## [Exercise task]
Go through the material and write it all out exactly, minus the pictures. Return a JSON list in which every string is one line; blank lines are skipped.
======== Exercise material ========
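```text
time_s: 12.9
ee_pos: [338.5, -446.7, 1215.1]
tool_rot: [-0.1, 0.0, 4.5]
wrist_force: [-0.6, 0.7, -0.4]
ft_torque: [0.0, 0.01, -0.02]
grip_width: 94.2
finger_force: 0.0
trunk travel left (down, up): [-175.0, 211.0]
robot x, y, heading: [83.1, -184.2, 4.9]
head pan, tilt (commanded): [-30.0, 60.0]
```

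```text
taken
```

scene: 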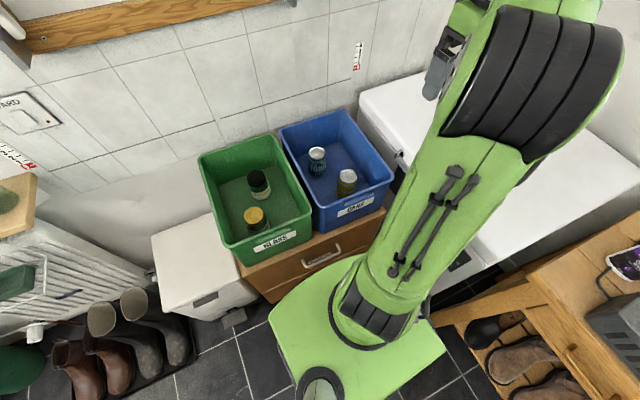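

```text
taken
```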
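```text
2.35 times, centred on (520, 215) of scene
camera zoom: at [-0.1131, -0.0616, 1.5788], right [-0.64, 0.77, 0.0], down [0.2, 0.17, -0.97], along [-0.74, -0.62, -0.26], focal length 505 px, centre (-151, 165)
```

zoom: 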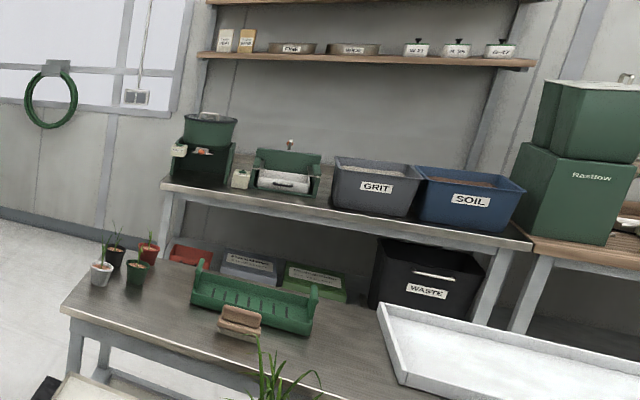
========
## [Exercise solution]
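[
  "```text",
  "time_s: 12.9",
  "ee_pos: [338.5, -446.7, 1215.1]",
  "tool_rot: [-0.1, 0.0, 4.5]",
  "wrist_force: [-0.6, 0.7, -0.4]",
  "ft_torque: [0.0, 0.01, -0.02]",
  "grip_width: 94.2",
  "finger_force: 0.0",
  "trunk travel left (down, up): [-175.0, 211.0]",
  "robot x, y, heading: [83.1, -184.2, 4.9]",
  "head pan, tilt (commanded): [-30.0, 60.0]",
  "```",
  "```text",
  "taken",
  "```",
  "scene: ",
  "```text",
  "taken",
  "```",
  "```text",
  "2.35 times, centred on (520, 215) of scene",
  "camera zoom: at [-0.1131, -0.0616, 1.5788], right [-0.64, 0.77, 0.0], down [0.2, 0.17, -0.97], along [-0.74, -0.62, -0.26], focal length 505 px, centre (-151, 165)",
  "```",
  "zoom: "
]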